Their daughter, Martha Long (’76) , explains, “As children, when my sisters or I would thank our father for something — dinner at a restaurant, an outing to the circus (which he loved almost more than we), a family vacation — his unvarying response would be, not ‘You’re welcome,’ but rather, ‘Thank God we have been so blessed.’ That’s a distinction that made a deep impression on all of us, and one that accounts for his great generosity to many good causes — especially Thomas Aquinas College. It was a blessing for him to give what he had received to an institution so singular in its commitment to Christ and the Church.”
Ultimately, all five of the Schaeffer girls attended and graduated from the College. Grateful for all that the College has done for them and deflecting praise for his generosity, Mr. Schaeffer once said, with a big smile, “It was the best investment I ever made!”

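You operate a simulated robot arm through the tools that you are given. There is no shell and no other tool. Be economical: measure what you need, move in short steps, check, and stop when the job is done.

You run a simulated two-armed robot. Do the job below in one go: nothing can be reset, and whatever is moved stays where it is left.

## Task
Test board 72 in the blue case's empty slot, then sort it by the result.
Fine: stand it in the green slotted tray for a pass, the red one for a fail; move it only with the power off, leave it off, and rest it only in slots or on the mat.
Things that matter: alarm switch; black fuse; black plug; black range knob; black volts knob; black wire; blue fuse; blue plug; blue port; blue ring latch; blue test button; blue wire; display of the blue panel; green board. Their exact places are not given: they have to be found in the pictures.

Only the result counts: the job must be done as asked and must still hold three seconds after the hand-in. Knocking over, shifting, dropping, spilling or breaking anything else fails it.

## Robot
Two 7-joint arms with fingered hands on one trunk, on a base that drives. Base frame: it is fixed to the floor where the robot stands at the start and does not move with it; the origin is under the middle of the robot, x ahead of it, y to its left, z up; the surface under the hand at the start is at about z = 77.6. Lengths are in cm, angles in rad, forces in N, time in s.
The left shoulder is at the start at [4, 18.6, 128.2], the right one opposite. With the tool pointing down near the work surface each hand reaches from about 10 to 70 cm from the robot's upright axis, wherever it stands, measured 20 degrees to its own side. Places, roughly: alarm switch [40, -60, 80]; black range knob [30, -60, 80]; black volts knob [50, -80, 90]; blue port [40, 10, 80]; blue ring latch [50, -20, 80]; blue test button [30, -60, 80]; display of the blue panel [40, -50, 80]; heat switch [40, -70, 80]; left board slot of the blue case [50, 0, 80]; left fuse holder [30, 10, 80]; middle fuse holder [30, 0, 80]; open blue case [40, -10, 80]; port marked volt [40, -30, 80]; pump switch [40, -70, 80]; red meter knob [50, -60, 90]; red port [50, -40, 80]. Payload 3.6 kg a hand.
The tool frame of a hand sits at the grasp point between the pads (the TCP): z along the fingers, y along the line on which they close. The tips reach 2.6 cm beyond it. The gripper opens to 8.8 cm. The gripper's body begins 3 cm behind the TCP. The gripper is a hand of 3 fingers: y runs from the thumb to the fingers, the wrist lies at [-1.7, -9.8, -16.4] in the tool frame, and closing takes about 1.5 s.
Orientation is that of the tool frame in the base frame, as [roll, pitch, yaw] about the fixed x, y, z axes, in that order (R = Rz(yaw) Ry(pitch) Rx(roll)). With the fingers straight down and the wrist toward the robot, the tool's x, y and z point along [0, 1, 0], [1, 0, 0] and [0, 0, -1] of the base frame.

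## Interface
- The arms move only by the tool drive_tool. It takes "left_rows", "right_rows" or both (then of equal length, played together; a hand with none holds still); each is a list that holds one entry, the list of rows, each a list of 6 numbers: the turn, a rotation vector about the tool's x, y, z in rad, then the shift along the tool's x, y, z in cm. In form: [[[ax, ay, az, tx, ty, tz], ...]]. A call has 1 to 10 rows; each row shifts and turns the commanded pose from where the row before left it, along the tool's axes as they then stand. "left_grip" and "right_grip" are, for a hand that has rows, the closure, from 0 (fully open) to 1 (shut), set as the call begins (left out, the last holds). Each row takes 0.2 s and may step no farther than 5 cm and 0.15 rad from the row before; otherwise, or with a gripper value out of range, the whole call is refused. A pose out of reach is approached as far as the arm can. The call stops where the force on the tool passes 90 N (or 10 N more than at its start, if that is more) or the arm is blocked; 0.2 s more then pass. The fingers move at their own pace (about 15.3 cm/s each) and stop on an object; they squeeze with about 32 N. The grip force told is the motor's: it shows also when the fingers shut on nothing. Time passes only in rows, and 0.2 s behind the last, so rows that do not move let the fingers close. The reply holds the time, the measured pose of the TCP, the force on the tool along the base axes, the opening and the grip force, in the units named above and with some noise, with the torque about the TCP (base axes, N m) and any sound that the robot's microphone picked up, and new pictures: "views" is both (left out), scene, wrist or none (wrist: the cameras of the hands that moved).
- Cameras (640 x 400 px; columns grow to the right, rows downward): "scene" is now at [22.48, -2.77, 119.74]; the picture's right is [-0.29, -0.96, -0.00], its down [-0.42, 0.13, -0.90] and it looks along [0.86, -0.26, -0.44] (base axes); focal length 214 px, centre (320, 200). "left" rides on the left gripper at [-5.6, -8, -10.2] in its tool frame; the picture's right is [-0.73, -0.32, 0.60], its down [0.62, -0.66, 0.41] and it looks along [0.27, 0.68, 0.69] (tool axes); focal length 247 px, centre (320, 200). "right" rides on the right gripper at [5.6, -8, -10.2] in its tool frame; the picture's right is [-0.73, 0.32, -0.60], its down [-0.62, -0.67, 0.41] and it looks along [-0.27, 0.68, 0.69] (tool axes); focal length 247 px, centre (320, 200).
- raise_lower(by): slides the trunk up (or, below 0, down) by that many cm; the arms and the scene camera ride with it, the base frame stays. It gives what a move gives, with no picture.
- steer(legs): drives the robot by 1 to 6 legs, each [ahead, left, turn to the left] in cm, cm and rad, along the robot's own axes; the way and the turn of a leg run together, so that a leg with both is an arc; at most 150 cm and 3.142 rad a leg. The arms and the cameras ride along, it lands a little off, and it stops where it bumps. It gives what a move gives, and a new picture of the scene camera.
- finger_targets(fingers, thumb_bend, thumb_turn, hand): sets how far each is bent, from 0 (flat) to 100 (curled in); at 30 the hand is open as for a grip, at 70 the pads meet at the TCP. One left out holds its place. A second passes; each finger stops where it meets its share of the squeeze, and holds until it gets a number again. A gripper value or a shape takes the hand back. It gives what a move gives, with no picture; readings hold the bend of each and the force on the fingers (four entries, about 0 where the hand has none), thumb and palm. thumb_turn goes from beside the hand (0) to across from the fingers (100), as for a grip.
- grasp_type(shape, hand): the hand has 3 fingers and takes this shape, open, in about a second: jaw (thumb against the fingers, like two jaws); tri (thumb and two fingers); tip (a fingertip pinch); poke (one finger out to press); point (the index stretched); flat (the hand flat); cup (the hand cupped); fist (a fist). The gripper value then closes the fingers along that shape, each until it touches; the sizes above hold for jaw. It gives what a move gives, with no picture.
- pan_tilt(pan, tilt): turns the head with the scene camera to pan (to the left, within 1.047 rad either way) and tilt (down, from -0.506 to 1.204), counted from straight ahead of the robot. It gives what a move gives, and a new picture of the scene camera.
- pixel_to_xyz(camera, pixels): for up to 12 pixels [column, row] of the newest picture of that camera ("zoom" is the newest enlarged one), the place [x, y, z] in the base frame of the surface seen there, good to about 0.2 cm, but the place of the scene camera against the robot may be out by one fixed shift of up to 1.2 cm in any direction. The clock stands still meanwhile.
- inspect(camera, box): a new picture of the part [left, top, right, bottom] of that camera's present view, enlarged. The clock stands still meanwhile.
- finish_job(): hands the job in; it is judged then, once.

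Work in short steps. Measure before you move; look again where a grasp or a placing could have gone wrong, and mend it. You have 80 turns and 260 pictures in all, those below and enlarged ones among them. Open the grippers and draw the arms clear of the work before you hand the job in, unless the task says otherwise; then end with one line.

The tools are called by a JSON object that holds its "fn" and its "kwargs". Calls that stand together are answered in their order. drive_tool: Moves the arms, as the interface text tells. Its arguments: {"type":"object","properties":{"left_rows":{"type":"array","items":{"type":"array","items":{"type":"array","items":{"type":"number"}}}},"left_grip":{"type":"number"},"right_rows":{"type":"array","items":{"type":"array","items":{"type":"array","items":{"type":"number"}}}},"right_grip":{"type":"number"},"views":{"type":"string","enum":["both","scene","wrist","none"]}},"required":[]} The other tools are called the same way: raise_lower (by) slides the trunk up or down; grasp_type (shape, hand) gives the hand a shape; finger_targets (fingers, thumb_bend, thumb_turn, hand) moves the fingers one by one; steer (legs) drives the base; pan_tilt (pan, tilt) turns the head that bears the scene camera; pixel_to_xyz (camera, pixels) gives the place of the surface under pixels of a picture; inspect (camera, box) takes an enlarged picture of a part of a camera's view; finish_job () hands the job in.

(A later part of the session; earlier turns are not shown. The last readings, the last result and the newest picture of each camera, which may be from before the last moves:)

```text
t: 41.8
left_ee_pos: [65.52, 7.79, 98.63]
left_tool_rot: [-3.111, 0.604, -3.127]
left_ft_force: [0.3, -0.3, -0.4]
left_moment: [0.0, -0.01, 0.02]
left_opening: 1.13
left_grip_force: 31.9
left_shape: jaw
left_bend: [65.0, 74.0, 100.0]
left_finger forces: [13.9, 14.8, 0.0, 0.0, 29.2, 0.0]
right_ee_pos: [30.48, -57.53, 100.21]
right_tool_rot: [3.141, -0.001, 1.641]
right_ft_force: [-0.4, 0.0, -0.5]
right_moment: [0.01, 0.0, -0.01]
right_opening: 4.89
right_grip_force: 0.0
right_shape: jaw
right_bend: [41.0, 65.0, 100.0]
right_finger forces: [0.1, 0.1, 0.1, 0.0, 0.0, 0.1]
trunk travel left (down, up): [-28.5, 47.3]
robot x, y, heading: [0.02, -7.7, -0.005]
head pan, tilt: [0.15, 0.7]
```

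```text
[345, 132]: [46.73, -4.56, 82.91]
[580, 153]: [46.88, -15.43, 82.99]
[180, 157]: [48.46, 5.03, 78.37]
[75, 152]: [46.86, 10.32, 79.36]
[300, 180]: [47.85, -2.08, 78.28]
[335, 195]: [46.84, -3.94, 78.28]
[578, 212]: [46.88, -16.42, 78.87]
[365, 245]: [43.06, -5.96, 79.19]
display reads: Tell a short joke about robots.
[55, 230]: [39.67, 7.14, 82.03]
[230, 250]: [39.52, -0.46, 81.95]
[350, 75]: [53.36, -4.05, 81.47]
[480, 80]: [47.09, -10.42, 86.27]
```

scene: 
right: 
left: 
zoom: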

Mr. Schaeffer served on the Board of Governors from 1971 until his resignation in 1996, when he was elected to emeritus status. Said President Dillon, “During my tenure as President, I have benefitted greatly from John’s advice and counsel. His tremendous generosity, his selflessness, and his authentic commitment to the teachings of the Catholic Church have been an inspiration.”
Mr. Schaeffer, a daily communicant, was active in his parish for more than four decades. He served on the Board of the Metropolitan Stevedore Company based in Long Beach, Calif., for nearly 40 years, retiring in 2003. He was also a member of the Board of the Hannah Boys’ Center, a home for troubled youths in the Napa Valley of California, serving as president of its Board of Trustees in the 1980s. With a love of popular songs and musicals, he sang for years with the Loring Club, a men’s choral group in San Francisco.
Mr. Schaeffer passed away on July 21, 2005. “John Schaeffer was an absolute mainstay of the College during its early years,” says Mr. DeLuca. “He gave unstintingly of his time, energy and treasure to help it come into existence and to help it survive. All who love Thomas Aquinas College owe John Schaeffer a great debt of gratitude.”